Hızlı özelleştirme ve işçi haklarının kaldırılmasıyla Samaras, ekonomiyi, tam tersi yönde belki de seçmenlerin yarısının oy verdiği radikaller kadar değiştirip daha yapıcı hale getirmeli.
AB, hızla Yunanistan’ın bazı zayıflıklarının üstesinden gelir ve ufak çaplı bir Marshall Planı uygulamak için yapıcı fonlar hayata geçirirse bu mümkün olabilir.
Ancak, Berlin’den şimdi olmasa da ilerde Yunanistan’ın yoldan çıkmaya zorlanacağına dair seslerin yükselmesi nedeniyle bu ihtimal çok net değil.

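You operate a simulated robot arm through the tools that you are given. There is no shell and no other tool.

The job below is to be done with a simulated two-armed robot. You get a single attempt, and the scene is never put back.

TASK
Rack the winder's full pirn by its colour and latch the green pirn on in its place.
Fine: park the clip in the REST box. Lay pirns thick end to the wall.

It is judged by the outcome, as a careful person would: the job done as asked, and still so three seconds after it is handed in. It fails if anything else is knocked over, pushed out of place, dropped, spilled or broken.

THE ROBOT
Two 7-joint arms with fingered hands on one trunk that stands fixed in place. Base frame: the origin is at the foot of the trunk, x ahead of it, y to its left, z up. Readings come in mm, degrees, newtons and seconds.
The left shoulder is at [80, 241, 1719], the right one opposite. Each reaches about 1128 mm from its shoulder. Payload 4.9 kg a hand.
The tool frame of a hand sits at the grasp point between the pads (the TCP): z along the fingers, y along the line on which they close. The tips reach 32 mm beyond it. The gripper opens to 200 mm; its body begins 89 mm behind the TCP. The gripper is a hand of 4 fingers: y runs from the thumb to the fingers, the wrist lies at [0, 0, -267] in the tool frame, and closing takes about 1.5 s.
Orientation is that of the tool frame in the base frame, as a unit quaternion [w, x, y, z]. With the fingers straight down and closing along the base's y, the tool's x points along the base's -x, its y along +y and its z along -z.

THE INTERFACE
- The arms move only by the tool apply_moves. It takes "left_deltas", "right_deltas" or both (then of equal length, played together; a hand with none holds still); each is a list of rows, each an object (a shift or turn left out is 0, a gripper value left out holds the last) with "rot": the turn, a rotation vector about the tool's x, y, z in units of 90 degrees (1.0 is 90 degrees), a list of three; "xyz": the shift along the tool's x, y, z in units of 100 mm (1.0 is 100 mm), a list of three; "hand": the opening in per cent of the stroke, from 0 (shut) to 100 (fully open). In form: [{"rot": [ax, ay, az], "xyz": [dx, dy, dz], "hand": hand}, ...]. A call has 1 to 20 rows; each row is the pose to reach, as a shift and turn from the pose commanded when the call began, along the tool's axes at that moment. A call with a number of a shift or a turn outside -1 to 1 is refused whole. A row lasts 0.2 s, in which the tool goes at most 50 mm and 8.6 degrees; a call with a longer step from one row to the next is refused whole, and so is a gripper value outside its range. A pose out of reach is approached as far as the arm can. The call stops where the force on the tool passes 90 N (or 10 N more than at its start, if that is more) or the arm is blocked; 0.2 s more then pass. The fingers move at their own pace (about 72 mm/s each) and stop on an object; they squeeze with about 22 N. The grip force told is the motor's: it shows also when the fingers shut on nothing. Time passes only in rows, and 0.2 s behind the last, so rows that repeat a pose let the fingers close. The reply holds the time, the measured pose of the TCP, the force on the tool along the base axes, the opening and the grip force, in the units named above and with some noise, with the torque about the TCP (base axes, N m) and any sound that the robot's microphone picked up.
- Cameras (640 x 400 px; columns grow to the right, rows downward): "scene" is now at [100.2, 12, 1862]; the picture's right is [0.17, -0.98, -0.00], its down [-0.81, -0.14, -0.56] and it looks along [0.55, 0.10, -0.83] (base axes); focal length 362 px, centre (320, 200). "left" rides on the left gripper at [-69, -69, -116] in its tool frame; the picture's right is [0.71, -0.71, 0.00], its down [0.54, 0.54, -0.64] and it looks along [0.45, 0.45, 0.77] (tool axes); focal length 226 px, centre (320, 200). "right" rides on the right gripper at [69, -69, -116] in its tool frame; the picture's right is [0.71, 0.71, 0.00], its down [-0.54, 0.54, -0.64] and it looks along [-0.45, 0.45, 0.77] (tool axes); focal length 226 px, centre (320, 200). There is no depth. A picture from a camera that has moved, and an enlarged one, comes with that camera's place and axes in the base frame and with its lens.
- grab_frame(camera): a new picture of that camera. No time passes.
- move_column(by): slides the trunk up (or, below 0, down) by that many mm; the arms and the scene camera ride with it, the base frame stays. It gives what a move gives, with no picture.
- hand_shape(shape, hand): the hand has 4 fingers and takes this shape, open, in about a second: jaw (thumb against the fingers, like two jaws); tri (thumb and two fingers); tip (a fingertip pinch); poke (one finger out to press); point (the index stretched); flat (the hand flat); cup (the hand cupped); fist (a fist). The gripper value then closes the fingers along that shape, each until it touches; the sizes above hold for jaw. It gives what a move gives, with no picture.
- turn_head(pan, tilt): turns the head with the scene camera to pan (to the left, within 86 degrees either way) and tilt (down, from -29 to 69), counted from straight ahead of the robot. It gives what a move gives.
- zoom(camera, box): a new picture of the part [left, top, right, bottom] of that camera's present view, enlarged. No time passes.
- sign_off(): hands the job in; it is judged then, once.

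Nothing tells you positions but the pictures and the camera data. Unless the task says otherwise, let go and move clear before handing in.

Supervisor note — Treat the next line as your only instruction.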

Diğer yandan Avrupa bankacılık sistemi de başarısızlık hortumuna sürüklenmemek için direniyor.
Medya yakında Yunanistan’a ilgisini kaybedecek ancak ülkenin sözüne sadık kalması tüm dünyanın kaygı duyacağı bir mesele olarak kalacak.
Troykanın iki yıllık reçetesi yalnızca hastayı değil doktorları da ölümle tehdit etti.
Yeteri kadar güçlü olmadığı veya AB yardımı yetersiz olduğunu için, koalisyon başarısız olursa alternatifler belli. Marksist solcuların oy oranı yüzde 37’ydi. Dördüncü sandalyeyi 40 bin oyla kaçıran faşistlerin oy oranı da yüzde 7.
Sol ve sağın birleşiminden en iyisi sonucu elde etmek tamamen Avrupa merkezinin elinde. Bu da Brüksel ve Berlin arasındaki kördüğümün çözümüne bağlı. (Paul Mason- BBC Türkçe)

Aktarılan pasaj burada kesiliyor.